Brief.
All records are to be retyped faithfully and completely.

Transcripts of simulated robot work:
== == ==

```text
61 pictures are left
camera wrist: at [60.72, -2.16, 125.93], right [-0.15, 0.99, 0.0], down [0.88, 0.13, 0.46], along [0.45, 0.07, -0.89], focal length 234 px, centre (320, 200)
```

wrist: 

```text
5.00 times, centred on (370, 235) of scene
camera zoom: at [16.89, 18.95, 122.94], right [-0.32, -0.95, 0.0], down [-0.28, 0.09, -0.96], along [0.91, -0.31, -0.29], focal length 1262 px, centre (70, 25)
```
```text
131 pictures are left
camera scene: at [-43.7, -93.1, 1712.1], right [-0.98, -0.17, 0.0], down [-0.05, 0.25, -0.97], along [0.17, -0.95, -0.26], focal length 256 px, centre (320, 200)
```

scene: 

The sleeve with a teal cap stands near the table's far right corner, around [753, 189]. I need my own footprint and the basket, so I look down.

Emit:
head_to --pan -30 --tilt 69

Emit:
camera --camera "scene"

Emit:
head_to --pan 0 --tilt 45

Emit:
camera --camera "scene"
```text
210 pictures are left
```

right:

== == ==

Result of this task.
```text
61 pictures are left
camera wrist: at [60.72, -2.16, 125.93], right [-0.15, 0.99, 0.0], down [0.88, 0.13, 0.46], along [0.45, 0.07, -0.89], focal length 234 px, centre (320, 200)
```

wrist: 

```text
5.00 times, centred on (370, 235) of scene
camera zoom: at [16.89, 18.95, 122.94], right [-0.32, -0.95, 0.0], down [-0.28, 0.09, -0.96], along [0.91, -0.31, -0.29], focal length 1262 px, centre (70, 25)
```
```text
131 pictures are left
camera scene: at [-43.7, -93.1, 1712.1], right [-0.98, -0.17, 0.0], down [-0.05, 0.25, -0.97], along [0.17, -0.95, -0.26], focal length 256 px, centre (320, 200)
```

scene: 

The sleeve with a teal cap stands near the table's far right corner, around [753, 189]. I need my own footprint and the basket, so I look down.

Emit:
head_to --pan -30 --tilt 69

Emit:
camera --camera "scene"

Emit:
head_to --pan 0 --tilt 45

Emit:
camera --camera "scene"
```text
210 pictures are left
```

right:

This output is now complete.